[YOUR TASKS]
1. Show the exact text of the source text starting from "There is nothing" and stopping at the end of "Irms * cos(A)".
2. Your answer continues the source text from its final sentence.

[SOURCE TEXT]
※
Standing-Wave Current vs Traveling-Wave Current
 

Keith Dysart wrote:
It is obvious that the power dissipated in circuilator
1 must be provided by signal generator 1 and the power
dissipated in circulator 2 must be provided by signal
generator 2.

Nope, that's not obvious at all. Make the signal generators
the same phase locked frequency with slightly different
modulation. The modulation for signal generator #1 will
appear across the load resistor in signal generator #2 and
vice versa.

A schematic shows exactly what is happening. There is no
path from SGCL1 to R1. There is no path from SGCL2 to R2.

SGCL1---1---2------2---1---SGCL2
\ / \ /
3 3
| |
R1 R2

There is nothing in the circuit to cause any reflections.
So the power dissipated in R2 comes from SGCL1 and the
power in R1 comes from SGCL2.
--
73, Cecil http://www.w5dxp.com

Standing-Wave Current vs Traveling-Wave Current
 

Keith Dysart wrote:
The expression you really mean is

Pavg = Vrms * Irms * cos(A)

Yep, that's what I meant.

No. I mean multiply the instantaneous value by
the instantaneous value, ...

It is not clear to me what physical meaning, if any,
can be attached to such a product.
※
[SOURCE DATA]
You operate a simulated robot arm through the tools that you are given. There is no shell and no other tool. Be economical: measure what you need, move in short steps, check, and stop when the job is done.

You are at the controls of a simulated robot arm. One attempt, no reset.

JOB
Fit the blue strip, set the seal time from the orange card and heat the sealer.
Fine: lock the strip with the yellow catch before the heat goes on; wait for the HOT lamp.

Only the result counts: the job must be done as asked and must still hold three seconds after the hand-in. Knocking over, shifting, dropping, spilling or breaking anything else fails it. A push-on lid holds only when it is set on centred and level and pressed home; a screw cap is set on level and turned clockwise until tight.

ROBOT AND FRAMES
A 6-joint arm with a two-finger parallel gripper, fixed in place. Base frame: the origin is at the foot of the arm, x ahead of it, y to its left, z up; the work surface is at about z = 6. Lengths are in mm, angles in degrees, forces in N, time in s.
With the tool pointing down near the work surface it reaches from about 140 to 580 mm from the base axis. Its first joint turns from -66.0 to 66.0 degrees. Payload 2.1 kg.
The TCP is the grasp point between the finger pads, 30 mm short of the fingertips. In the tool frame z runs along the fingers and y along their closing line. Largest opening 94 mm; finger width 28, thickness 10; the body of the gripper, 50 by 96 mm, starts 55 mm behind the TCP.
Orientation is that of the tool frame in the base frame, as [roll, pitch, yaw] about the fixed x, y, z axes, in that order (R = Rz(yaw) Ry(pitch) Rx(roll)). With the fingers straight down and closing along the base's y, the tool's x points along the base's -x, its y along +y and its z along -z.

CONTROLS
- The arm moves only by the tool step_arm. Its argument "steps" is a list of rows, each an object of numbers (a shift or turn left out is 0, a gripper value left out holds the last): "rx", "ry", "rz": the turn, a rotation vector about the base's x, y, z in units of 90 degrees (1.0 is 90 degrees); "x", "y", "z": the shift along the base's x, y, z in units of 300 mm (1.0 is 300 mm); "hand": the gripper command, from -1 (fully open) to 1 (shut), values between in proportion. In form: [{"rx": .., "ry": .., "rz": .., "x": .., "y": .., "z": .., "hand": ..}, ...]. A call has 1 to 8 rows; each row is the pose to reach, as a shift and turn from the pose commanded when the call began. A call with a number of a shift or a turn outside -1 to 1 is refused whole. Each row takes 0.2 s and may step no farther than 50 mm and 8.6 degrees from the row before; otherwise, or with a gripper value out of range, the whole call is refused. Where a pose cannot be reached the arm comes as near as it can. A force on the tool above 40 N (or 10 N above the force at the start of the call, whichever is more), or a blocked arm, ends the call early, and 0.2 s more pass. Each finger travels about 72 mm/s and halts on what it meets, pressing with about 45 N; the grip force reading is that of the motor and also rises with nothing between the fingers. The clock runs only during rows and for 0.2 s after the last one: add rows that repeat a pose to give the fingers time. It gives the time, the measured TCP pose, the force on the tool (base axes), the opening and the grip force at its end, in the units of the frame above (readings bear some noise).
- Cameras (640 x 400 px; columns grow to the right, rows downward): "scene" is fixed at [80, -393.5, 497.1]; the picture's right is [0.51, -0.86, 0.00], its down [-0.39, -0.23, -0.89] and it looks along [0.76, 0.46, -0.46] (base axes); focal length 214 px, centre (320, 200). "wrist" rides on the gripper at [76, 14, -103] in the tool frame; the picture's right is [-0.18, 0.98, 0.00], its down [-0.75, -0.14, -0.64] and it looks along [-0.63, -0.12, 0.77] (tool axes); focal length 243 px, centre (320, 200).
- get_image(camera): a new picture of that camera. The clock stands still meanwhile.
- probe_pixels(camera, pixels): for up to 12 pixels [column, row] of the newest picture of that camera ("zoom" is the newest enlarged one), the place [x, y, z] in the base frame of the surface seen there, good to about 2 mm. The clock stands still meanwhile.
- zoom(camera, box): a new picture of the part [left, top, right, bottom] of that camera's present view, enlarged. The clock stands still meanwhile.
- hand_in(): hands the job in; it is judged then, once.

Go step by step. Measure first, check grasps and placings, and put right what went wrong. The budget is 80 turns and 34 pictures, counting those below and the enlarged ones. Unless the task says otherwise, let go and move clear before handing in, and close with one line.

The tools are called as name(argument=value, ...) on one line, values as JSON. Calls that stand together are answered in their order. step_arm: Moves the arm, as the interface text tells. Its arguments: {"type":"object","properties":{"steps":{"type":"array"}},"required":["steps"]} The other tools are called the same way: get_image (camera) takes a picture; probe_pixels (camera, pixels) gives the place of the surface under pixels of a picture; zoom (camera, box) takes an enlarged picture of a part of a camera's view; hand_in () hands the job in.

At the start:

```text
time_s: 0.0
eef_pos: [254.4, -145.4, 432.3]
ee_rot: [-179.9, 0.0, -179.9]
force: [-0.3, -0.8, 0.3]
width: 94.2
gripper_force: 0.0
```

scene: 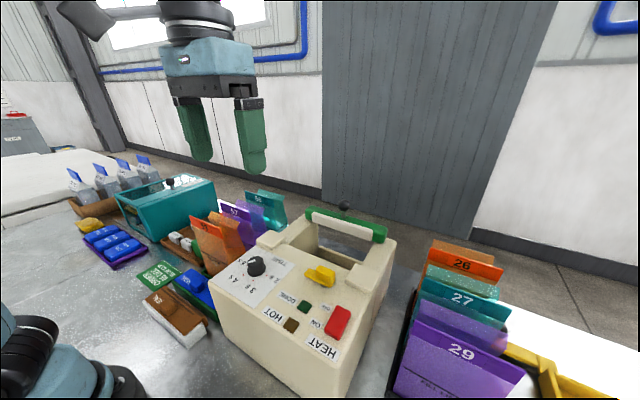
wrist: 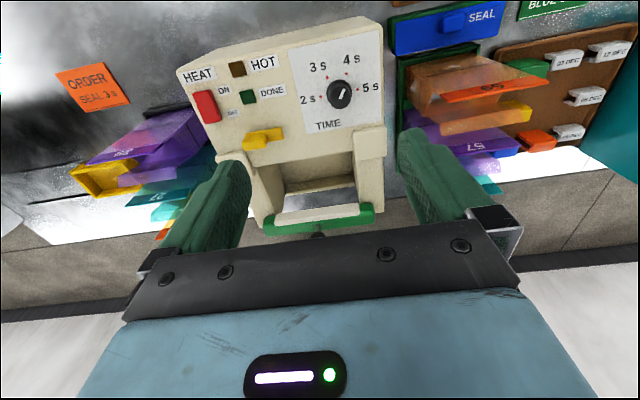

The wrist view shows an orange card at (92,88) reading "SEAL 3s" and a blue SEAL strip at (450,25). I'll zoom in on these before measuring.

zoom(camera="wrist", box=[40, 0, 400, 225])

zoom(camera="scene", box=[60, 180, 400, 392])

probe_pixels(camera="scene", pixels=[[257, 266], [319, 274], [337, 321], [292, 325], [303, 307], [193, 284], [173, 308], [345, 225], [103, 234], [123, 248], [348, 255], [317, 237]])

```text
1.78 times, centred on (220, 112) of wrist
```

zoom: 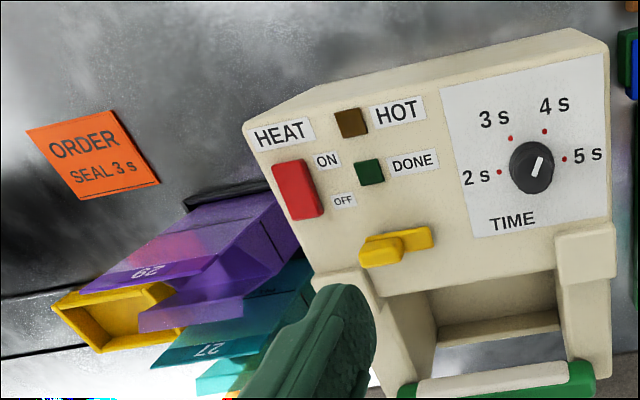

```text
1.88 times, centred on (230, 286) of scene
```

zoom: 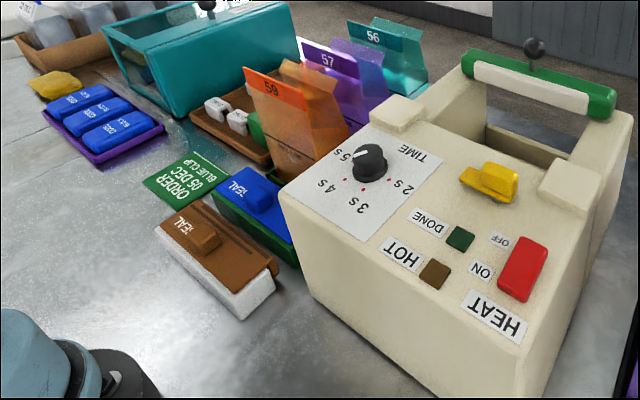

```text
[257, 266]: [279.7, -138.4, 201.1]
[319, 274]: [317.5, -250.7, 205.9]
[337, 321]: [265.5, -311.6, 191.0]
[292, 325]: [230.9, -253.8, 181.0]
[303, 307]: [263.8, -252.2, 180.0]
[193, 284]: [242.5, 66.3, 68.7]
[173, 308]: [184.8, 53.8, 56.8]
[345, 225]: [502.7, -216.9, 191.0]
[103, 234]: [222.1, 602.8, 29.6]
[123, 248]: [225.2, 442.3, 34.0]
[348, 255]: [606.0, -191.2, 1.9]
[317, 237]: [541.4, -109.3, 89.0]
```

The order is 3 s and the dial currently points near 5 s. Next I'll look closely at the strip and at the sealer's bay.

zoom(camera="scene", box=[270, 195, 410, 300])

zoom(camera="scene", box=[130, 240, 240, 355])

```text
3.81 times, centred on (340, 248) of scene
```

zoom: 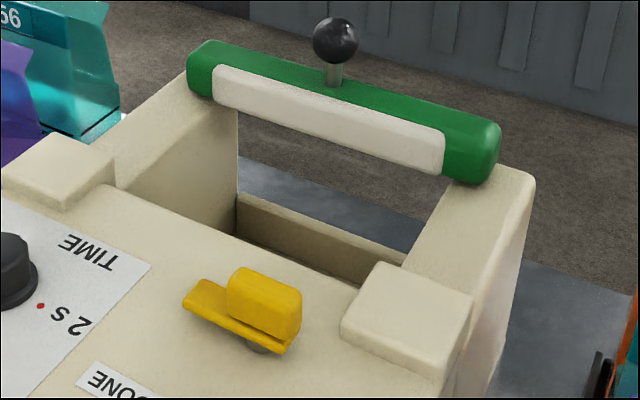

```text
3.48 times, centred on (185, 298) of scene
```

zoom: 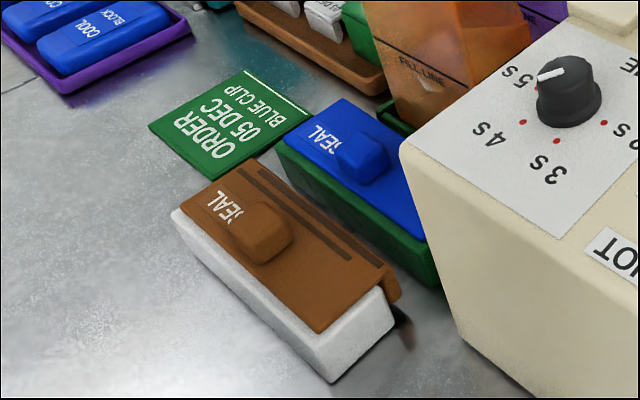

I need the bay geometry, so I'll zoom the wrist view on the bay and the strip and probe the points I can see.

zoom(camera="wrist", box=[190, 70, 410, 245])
※
[THE ANSWERS]
1.
There is nothing in the circuit to cause any reflections.
So the power dissipated in R2 comes from SGCL1 and the
power in R1 comes from SGCL2.
--
73, Cecil http://www.w5dxp.com

Standing-Wave Current vs Traveling-Wave Current
 

Keith Dysart wrote:
The expression you really mean is

Pavg = Vrms * Irms * cos(A)

2.
--
73, Cecil http://www.w5dxp.com

Standing-Wave Current vs Traveling-Wave Current
 

Tom Donaly wrote:
That's o.k., Cecil doesn't really understand them. If he did,
he wouldn't need to parrot them out of a book.

When I don't parrot them out of a book, Tom, you accuse
me of making them up. You cannot be satisfied.
--
73, Cecil http://www.w5dxp.com

Standing-Wave Current vs Traveling-Wave Current
 

Dave Heil wrote:
The terms are used by meteorologists and scientists as well as laymen.
Yet I know of no one who believes the Sun is moving across the sky.

But lots of people believed the sun was moving across the
sky when the term "sun rising" was coined. The rising of
the sun was and is an illusion. The sun does not rise -
it just sits there in space.
--
73, Cecil http://www.w5dxp.com

Standing-Wave Current vs Traveling-Wave Current
 

Roger wrote:
. . .

This does raise the question of the description of the traveling wave
used in an earlier posting.

The example was the open ended 1/2 wavelength transmission line, Zo = 50
ohms, with 1v p-p applied at the source end. The term wt is the phase
reference. At the center of the line, (using the source end as a
reference), you gave vr(t) =-.05*sin(wt-90 deg.) and ir(t) =
0.01*sin(wt-90 deg.)

By using the time (wt-90), I think you mean that the peak occurs 90
degrees behind the leading edge.

The leading edge and peak of what? The function sin(wt -90) looks
exactly like the function sin(wt) except that it's delayed 90 degrees in
phase. So the forward voltage wave is delayed by 90 degrees relative to
the source voltage. This is due to the propagation time down 90
electrical degrees of transmission line.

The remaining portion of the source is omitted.